A l’occasion de la visite du Premier ministre moldave Vlad Filat, Presseurop et le CAPE ont organisé une conférence de presse pour mettre en avant ce pays situé aux portes de l’Europe mais encore méconnu. Le Premier ministre a dressé un Etat des lieux de la situation économique et politique, et insisté sur la vocation européenne de son pays. La coalition au pouvoir, que préside M. Filat, s’est baptisée “Alliance pour l’intégration européenne”. Tout un programme.
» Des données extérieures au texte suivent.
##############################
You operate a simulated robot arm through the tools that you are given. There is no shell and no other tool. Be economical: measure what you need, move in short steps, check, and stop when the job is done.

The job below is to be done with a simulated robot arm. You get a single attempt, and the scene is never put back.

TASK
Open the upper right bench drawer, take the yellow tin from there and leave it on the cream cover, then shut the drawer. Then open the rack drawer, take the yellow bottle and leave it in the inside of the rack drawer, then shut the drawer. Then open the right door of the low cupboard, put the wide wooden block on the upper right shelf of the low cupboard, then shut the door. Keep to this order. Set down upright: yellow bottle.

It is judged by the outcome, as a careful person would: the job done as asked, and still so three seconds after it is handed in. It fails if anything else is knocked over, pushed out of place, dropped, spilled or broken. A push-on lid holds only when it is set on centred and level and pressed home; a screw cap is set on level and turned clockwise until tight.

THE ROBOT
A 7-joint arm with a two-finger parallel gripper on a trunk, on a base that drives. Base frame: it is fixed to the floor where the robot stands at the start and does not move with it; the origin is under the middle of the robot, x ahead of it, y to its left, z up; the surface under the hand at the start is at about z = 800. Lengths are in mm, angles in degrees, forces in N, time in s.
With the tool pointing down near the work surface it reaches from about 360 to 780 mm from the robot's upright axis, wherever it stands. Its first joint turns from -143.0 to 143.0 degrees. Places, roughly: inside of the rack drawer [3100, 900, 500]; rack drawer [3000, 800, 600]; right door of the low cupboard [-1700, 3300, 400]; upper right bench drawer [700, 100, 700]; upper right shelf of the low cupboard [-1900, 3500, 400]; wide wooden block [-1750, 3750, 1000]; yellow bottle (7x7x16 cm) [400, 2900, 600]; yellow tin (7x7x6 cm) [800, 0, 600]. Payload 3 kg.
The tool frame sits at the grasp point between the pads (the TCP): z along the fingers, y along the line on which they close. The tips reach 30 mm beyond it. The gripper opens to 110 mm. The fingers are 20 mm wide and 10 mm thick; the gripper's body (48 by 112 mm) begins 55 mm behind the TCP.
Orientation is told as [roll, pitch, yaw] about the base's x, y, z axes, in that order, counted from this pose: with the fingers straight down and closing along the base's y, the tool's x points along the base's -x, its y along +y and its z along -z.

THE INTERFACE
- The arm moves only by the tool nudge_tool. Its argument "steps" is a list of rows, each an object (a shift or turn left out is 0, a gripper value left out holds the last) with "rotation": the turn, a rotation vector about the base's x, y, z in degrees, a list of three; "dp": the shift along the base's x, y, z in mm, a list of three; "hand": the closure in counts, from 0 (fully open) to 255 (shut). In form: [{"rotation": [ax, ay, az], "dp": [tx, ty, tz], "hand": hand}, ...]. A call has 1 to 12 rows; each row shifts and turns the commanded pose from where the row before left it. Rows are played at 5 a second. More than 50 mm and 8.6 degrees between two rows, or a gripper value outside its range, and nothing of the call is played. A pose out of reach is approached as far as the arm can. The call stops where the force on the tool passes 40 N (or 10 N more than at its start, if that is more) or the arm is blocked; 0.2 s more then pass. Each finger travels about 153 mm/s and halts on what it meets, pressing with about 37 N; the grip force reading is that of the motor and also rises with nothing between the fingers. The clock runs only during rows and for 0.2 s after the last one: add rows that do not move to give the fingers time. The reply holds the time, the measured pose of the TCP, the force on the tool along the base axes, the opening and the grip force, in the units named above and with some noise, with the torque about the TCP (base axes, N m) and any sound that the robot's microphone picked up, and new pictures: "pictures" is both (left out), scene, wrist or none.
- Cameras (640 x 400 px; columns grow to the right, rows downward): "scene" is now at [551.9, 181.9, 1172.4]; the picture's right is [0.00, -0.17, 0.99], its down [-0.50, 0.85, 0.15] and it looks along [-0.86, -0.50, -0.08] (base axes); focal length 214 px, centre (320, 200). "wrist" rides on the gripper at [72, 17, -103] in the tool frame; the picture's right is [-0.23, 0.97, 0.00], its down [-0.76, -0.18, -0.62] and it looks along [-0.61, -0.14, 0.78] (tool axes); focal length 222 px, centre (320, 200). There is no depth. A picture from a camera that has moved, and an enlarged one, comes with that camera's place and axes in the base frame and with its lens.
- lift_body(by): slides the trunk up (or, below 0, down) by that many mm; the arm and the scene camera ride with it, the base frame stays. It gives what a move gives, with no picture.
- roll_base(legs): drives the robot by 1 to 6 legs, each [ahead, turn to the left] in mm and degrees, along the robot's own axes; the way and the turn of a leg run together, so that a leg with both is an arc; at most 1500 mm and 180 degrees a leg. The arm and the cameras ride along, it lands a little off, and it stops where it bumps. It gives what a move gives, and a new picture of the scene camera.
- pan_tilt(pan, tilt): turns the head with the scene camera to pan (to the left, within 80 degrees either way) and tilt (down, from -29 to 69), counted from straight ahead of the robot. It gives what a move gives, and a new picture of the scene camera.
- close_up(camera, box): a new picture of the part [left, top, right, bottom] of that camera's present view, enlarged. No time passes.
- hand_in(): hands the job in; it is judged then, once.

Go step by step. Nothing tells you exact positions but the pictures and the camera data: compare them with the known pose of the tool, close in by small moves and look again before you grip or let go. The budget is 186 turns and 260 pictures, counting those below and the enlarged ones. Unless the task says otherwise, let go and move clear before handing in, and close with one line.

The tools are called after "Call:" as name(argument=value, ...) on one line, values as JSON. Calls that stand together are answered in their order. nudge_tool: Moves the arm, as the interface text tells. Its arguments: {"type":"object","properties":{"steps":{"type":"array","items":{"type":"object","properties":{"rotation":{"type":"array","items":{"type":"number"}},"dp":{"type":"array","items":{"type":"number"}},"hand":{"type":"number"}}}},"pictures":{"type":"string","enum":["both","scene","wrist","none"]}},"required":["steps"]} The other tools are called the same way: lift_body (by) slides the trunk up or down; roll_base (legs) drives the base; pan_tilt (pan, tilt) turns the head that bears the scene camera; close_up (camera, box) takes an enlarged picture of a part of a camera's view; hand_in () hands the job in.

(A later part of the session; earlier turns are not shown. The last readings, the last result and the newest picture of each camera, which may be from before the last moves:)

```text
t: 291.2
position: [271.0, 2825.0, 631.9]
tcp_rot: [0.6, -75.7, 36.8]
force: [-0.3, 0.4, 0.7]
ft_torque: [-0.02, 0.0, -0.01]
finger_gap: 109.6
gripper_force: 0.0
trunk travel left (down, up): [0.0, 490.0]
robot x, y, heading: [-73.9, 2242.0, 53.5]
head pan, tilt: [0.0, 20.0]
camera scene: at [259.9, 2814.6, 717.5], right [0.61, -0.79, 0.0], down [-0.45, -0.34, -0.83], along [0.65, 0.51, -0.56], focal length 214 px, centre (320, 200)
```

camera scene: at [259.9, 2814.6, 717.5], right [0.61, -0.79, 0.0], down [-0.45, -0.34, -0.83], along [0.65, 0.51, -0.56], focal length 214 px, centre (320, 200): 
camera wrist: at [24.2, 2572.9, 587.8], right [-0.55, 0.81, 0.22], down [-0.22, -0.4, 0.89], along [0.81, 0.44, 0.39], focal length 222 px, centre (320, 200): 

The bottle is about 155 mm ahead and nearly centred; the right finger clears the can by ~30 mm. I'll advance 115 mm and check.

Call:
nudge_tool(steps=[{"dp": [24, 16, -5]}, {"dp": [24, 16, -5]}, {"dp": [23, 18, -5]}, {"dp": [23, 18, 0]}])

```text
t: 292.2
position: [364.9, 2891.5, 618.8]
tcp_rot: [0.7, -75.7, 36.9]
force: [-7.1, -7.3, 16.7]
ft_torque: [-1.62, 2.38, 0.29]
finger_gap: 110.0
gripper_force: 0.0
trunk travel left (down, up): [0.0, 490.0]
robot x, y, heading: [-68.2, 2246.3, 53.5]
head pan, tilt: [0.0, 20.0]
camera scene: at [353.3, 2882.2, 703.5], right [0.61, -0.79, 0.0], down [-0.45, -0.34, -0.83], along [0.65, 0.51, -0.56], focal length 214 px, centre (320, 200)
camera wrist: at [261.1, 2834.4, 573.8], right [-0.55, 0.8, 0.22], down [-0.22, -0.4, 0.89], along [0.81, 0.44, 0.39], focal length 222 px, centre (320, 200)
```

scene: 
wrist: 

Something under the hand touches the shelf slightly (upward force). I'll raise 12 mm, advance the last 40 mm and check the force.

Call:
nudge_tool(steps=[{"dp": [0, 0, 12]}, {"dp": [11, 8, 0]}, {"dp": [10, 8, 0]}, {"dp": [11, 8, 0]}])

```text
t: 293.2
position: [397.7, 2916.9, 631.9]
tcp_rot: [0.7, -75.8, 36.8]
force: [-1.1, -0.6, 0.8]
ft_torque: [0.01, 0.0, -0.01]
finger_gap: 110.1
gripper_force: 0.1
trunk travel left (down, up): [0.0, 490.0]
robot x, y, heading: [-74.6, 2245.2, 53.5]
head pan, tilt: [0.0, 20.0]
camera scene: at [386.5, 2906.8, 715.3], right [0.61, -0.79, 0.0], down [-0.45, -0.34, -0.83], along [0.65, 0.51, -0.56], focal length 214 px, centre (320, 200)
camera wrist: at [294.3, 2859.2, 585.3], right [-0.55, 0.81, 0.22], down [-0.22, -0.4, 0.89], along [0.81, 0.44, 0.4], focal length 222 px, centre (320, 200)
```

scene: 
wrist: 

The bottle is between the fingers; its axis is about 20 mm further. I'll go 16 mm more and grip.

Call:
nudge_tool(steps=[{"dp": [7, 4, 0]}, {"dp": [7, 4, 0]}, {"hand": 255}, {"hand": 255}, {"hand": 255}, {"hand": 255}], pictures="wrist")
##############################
Le lourd héritage de l’ex-URSS

Gangrenée par la corruption et les trafics, en crise politique ouverte depuis l’indépendance autoproclamée il y a 20 ans de sa partie orientale la Transnistrie… La Moldavie ne manque pas de défis à relever. Le Premier ministre en a bien conscience, qui insiste sur les progrès à faire pour atteindre les standards de l’Union européenne. Il n’en reste pas moins que le petit pays, voisin de la Roumanie, ne cache pas ses ambitions. Prochaine étape sur le chemin de l’adhésion : la signature d’un accord d’association qui viendrait remplacer l’accord de partenariat en vigueur.
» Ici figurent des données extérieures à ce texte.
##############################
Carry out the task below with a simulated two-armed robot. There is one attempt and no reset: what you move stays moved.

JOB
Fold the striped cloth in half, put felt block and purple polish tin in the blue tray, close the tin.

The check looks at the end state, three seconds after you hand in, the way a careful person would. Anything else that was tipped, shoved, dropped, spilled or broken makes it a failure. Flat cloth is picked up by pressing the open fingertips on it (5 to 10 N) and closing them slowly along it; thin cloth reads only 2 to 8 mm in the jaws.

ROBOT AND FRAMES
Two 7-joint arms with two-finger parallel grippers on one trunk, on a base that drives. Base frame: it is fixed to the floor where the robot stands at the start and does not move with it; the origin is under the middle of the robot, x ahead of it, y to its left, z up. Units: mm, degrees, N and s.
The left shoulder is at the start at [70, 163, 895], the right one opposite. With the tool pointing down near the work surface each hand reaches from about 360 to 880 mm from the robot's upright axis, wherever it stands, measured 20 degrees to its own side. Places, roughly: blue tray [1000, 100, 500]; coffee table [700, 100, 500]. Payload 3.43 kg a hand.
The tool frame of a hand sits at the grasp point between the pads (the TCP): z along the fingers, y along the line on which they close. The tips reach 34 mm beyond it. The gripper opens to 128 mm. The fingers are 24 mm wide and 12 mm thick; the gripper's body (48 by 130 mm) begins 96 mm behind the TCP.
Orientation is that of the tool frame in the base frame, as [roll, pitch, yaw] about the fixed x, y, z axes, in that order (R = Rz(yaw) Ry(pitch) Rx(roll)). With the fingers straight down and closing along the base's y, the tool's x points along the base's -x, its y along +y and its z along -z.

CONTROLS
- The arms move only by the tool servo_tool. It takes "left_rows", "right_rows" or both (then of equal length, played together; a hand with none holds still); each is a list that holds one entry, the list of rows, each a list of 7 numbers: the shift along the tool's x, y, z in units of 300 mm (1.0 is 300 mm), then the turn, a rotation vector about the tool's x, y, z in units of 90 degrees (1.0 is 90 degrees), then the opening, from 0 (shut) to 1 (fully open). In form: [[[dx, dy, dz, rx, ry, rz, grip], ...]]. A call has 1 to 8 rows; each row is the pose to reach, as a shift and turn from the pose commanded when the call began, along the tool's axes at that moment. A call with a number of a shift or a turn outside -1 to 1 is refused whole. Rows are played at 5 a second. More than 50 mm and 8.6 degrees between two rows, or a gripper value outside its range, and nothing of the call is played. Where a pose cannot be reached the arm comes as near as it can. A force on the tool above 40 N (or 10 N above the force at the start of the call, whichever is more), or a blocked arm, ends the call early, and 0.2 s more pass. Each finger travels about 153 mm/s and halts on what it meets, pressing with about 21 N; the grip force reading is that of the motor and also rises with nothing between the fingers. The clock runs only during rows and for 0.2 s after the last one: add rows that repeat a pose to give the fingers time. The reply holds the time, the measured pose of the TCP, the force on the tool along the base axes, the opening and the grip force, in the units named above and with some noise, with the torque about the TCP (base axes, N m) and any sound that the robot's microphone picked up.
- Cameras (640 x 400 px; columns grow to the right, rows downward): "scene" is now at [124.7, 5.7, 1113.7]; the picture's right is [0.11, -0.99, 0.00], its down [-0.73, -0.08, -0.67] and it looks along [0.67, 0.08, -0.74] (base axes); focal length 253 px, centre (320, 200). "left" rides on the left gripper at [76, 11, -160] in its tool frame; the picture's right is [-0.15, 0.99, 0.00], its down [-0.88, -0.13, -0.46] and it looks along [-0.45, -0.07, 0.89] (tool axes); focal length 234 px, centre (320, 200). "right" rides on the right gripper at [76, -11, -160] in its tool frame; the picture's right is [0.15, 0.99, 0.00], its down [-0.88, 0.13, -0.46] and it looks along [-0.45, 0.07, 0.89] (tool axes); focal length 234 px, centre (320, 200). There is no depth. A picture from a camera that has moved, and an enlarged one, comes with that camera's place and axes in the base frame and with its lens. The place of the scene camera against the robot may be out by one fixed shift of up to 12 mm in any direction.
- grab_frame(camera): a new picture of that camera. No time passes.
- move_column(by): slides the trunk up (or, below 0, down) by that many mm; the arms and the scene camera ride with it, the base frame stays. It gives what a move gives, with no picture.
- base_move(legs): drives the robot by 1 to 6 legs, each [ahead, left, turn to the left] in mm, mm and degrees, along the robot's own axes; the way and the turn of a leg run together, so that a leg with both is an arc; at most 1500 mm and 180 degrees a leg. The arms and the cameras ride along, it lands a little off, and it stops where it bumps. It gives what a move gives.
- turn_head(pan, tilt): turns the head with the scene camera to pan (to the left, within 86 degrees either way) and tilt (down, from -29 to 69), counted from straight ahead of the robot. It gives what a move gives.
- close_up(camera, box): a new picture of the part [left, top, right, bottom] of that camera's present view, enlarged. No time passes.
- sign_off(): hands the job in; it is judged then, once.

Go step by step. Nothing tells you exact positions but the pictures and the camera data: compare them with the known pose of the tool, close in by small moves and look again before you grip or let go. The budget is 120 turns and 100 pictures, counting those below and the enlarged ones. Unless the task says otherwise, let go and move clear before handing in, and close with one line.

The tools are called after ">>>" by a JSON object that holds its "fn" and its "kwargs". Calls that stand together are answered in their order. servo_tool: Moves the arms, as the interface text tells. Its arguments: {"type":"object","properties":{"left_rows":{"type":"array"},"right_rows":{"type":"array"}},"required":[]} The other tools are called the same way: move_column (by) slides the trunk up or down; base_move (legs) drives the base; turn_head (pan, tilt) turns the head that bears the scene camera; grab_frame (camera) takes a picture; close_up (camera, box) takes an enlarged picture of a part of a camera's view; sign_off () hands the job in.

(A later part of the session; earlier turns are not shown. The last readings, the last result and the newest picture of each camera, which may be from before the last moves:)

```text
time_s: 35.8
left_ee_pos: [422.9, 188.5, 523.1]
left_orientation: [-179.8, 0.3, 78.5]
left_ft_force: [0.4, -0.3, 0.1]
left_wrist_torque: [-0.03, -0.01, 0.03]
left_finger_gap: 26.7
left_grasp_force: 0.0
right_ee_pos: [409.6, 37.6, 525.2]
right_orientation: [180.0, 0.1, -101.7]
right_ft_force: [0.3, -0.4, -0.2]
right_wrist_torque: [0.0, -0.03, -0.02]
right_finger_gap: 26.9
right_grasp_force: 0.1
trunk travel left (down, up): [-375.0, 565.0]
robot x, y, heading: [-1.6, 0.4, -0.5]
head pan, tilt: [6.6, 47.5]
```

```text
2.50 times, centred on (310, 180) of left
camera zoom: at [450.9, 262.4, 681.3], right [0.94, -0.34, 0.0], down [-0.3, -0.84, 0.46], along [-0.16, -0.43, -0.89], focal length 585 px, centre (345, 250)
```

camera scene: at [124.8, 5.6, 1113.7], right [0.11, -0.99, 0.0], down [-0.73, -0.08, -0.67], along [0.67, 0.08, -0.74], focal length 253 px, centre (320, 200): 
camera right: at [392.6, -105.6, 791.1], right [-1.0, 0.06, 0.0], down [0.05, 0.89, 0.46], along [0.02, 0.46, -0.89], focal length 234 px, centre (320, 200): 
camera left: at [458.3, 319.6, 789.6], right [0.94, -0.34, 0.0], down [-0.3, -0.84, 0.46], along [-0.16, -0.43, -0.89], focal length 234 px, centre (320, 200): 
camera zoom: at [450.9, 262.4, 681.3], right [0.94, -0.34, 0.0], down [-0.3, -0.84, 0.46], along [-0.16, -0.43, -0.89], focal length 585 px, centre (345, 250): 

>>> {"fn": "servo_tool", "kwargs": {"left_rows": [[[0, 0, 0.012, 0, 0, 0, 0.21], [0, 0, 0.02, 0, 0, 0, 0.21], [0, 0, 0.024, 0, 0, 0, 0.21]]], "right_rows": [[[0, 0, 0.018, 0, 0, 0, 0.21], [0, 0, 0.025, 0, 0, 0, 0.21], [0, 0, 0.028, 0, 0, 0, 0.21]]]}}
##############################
Les négociations sont actuellement en cours en vue de la signature de ce nouvel accord. En attendant, le gouvernement moldave multiplie les gages de bonne volonté vis-à-vis des autorités de l’Union. A commencer par la relance de l’économie, en partenariat avec le FMI et la Banque mondiale. Le Premier ministre souligne également ses efforts en matière de sécurisation des frontières : “nous avons mis en place plusieurs mesures de sécurité qui ne nous ont pas été imposées, en vue d’obtenir le régime de libre-circulation. Nous aurons par exemple des passeports biométriques à partir de 2011” .
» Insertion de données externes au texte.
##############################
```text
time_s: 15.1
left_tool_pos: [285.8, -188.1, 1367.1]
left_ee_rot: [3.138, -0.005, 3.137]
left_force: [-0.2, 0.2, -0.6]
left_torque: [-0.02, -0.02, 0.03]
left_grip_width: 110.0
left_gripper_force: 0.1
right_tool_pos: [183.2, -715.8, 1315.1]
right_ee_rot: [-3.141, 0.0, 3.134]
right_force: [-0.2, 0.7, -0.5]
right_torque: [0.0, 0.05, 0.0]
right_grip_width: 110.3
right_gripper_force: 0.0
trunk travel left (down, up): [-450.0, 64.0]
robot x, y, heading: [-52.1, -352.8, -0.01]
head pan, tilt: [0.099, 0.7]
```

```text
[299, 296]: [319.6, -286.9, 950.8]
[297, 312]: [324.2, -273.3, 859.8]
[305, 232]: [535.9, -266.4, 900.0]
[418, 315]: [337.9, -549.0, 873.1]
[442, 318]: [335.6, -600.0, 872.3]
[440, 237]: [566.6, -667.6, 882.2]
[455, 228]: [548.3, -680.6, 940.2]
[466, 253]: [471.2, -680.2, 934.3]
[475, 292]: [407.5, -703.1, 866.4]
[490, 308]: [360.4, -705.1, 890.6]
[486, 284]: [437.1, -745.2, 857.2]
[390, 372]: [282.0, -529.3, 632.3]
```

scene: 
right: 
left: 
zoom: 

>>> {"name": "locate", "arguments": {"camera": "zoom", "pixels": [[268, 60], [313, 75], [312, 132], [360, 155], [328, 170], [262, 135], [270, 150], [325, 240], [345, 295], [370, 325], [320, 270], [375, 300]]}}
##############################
La Transnistrie a déclaré son indépendance en 1990. Elle n’est pas reconnue par l’Union européenne, et refuse son rattachement à la Moldavie. En savoir plus.


D’autres problèmes demeurent, et de taille. La Moldavie n’a pas de président stable, du fait d’une majorité trop faible pour l’élire au Parlement - il lui faut réunir 3/5e des voix des députés. Mais le plus gros fardeau de Vlad Filat, c’est la Transnistrie. Cette région orientale, qui s’étend tout en longueur sur une surface de 4 163 km² s’est autoproclamée indépendante il y a 20 ans, et n’a jusqu’à aujourd’hui été reconnue que par les petites républiques d’Abkhazie et d’Ossétie du Sud, toutes deux dans une situation similaire.

La Transnistrie, “trou noir” de l’Europe


Le Premier ministre se montre lucide sur les faibles chances du règlement de ce conflit à court terme, mais s’inscrit dans une démarche ouverte : “le conflit doit être résolu pacifiquement et durablement avec l’aide de nos partenaires, la seule approche envisageable étant le dialogue et la négociation avec les autorités - même si elles ne sont pas reconnues” . Un dialogue qui doit d’abord être au service d’une amélioration de la qualité de vie, “par exemple avec la réouverture de la ligne de train entre Chisinau et Odessa, qui passe par la Transnistrie. Nous avons également parlé de la remise en route des trains de marchandises, et du problème des communications téléphoniques car la situation est aberrante : pour communiquer avec des Moldaves, les habitant doivent utiliser des suffixes et passer par la Russie ou par un autre pays” .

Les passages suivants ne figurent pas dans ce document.